→ THE REQUEST: Work out how many lines in the listing below include the word "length". Give nothing but the number.

>> start

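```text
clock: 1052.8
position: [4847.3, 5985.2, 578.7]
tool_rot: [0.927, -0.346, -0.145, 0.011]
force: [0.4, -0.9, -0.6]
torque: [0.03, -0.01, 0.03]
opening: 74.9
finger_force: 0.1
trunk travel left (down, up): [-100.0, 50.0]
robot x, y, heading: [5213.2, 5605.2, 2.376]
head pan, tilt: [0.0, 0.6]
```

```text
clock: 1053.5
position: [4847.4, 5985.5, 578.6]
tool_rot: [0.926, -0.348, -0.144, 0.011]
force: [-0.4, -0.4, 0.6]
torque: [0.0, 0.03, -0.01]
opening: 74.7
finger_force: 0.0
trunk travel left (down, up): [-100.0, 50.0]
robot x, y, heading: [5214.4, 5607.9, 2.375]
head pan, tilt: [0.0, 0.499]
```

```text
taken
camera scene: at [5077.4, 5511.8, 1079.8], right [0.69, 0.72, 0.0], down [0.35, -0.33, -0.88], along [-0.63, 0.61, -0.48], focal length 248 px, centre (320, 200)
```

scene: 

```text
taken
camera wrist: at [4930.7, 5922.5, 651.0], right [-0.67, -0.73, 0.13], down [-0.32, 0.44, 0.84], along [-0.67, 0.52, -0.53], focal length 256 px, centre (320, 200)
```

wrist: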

>> end

→ RESULT: 2